WHAT TO WORK ON | I need one stretch of the source excerpt verbatim, from "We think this" to "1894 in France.".

DATA |
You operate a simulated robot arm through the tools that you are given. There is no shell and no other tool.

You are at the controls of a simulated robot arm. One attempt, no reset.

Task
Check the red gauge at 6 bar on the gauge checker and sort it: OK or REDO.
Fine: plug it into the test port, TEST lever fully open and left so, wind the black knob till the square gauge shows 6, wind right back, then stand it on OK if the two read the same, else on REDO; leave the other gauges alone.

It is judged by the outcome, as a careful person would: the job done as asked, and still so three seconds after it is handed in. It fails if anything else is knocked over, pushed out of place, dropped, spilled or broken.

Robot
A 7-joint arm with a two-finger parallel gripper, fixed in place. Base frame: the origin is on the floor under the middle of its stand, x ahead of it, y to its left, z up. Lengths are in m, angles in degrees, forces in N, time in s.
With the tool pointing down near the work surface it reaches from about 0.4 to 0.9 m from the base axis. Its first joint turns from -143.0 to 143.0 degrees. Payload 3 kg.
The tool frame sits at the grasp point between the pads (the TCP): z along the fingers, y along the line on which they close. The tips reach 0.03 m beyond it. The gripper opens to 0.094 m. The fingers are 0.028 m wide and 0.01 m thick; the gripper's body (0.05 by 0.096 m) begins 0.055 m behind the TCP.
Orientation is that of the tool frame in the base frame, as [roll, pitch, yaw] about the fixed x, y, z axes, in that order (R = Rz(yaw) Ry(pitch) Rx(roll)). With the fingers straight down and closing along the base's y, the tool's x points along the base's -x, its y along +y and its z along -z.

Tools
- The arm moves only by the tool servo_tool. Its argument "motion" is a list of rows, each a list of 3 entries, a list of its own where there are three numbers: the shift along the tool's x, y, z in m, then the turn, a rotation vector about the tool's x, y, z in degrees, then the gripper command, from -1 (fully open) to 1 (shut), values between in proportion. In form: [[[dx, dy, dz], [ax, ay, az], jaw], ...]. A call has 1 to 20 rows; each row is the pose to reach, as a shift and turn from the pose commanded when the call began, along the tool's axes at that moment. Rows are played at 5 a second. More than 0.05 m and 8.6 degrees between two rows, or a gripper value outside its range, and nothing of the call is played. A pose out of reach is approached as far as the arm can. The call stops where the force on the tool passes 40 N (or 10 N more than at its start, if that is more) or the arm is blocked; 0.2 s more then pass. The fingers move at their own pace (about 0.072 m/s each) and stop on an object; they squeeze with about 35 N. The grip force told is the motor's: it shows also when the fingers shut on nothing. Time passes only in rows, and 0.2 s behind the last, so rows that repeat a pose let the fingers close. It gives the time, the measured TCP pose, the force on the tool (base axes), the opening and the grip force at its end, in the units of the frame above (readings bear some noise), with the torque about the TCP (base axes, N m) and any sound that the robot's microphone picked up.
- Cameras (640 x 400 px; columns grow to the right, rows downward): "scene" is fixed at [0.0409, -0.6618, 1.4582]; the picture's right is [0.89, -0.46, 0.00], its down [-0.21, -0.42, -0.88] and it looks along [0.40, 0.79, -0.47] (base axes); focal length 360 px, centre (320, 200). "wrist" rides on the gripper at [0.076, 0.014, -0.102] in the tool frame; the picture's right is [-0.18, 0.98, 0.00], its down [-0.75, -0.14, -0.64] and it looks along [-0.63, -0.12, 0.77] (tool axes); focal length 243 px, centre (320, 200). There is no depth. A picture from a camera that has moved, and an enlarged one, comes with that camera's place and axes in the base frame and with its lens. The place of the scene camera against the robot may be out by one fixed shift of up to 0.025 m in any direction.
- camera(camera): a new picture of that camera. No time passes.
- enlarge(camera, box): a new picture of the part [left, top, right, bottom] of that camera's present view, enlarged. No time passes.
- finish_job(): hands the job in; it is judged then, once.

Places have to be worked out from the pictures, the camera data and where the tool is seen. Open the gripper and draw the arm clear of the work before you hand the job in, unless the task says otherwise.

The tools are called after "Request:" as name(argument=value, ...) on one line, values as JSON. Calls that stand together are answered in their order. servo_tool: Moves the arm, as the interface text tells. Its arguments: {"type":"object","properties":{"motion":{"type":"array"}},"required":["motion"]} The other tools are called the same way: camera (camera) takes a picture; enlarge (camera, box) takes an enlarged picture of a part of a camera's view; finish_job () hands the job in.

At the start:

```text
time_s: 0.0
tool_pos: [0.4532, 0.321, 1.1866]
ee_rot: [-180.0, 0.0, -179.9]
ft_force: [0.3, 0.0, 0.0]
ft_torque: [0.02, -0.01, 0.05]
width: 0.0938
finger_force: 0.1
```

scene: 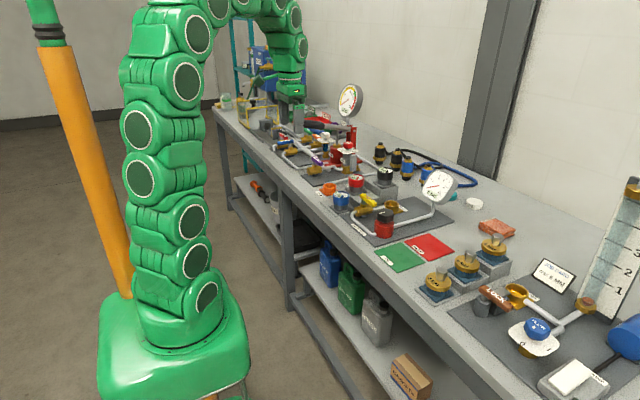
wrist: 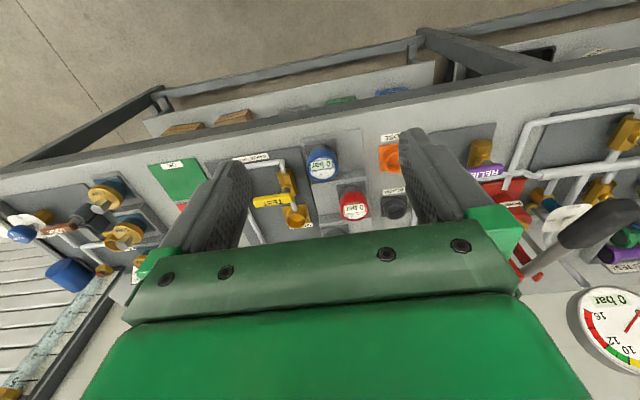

SOURCE EXCERPT |
This marvellous etching dated around the 1890s to early 1900s is entitled The Original Menu of Banquet Dunlop and is set in a French bar. A lavishly moustachioed barman is serving a bottle of champagne to two men.

The finely clothed French gentleman on the right asks his companion, sitting on a bar stool: ‘Well, don’t you drink any more?’ His companion – a wrinkled old Michelin Man in a casual raincoat and hat – replies: ‘No thanks. It’s too dry. It tastes American.’

We think this is a joke centred on the competition between these two great rubber tire companies in the 19th century.

Michelin Man, the symbol of the Michelin Tyre Company, was introduced at the Lyon Exhibition of 1894 in France.

Dunlop was founded in 1889 in Dublin, Ireland, and later grew into one of the first multi-national British companies, expanding into United States.

ANSWER TO THE EXERCISE |
We think this is a joke centred on the competition between these two great rubber tire companies in the 19th century.

Michelin Man, the symbol of the Michelin Tyre Company, was introduced at the Lyon Exhibition of 1894 in France.